When feeling positively overwhelmed by the difficulty of the grammar I’m studying, I try to take comfort in the fact that it’s taken from the highest level of the Japanese Language Proficiency Test (a test I once intended to take, but now I have little interest in).

Recently I’ve had a few emails from people saying, “Oooh, you’ll be going home soon, how does it feel?” etc.

Not all that good to be honest for reasons I explain below. I’m currently planning to leave in early-August, and spending 5 weeks traversing China, Mongolia and Russia. Last night I drew a huge map of the route (using Google Earth as a guide) so that I could get a better idea of where I’ll be stopping off etc. It’s a blooming long way, and is going to take a good deal of organising. For a start there’s the visas – for the Russian one I first have to obtain a letter of invitation (which costs) before I can even apply for the tourist visa.

It’s my intention to keep my blog updated as I travel along the route, and by the looks of things that should be possible. As is the possibility of being continuously drunk on Vodka, it sounds like it’s very difficult to avoid having it forced down your throat. I guess by the time I reach Hereford I’ll have got over my aversion to the stuff.

It’s pretty amazing really though, if you think about it, that it’s possible to go all the way from Shanghai to Hereford by train!

Drawing the map and buying a couple of guidebooks and three phrasebooks (I’m going to need to learn the Russian alphabet! As if Japanese wasn’t enough!), has made it all that more real. Thinking about it, I realised that it’s only about 10 weeks away, an incredibly short period of time. This fact really upsets me. I don’t really feel like a one-year exchange student, I feel more like someone who lives in Tokyo with their partner, and is being told they have to go work abroad for a year. I loathe long-distant relationships, and just with *Twinkle* being away in Kansai for a couple of days (as she is this weekend), well, it kind of leaves me feeling disabled and agitated.

Sometimes I feel that I just want to get on with my life, without the ‘interference’ of uni.

Of course, this is a rather daft point of view. I mean, come on, thanks to this course I am able to do what I do actually love doing – learning – AND I get paid to do it! This is bliss compared to those times when I’ve had to work to pay the bills – I’ve had all my bills paid for me now for 3 years now, and can enjoy the same next year (with a shortfall of about £500 due to an increase in the rent…). (What? Student loan repayments? What’s that…?)

So yes, I’m very fortunate to be in this position.

But I still don’t want to go back to the UK in 10 weeks!
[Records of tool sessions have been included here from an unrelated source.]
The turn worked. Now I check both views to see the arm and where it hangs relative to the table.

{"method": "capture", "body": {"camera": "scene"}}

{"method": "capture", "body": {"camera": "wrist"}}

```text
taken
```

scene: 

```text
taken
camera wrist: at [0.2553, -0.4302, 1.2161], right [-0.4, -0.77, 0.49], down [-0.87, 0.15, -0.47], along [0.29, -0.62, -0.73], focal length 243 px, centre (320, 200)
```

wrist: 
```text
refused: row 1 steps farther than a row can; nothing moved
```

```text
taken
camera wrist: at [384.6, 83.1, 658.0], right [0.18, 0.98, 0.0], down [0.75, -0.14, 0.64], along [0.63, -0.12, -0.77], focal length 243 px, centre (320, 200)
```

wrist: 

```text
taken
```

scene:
…anyway, back to the grammar.

3 Responses

  1. I don’t really feel like a one-year exchange student, I feel more like someone who lives in Tokyo with their partner, and is being told they have to go work abroad for a year. I loathe long-distant relationships, and just with *Twinkle* being away in Kansai for a couple of days (as she is this weekend), well, it kind of leaves me feeling disabled and agitated.

    Sometimes I feel that I just want to get on with my life, without the ‘interference’ of uni.

    I know EXACTLY what you mean. You, me, Jon, drowning our sorrows at the Interval next year then?

  2. I think so! There may be a few more in our year in the same boat too – three of them as far as I know.

    What a happy bunch we’ll be!

  3. Three? This is what happens when you live outside Tokyo – I’m completely out of the loop! I can think of one more for definite, one possible, then… Total blank. Clearly the first few of those drinks will just involve the Tokyoites educating inaka-ites like myself of what’s been going on for the past year!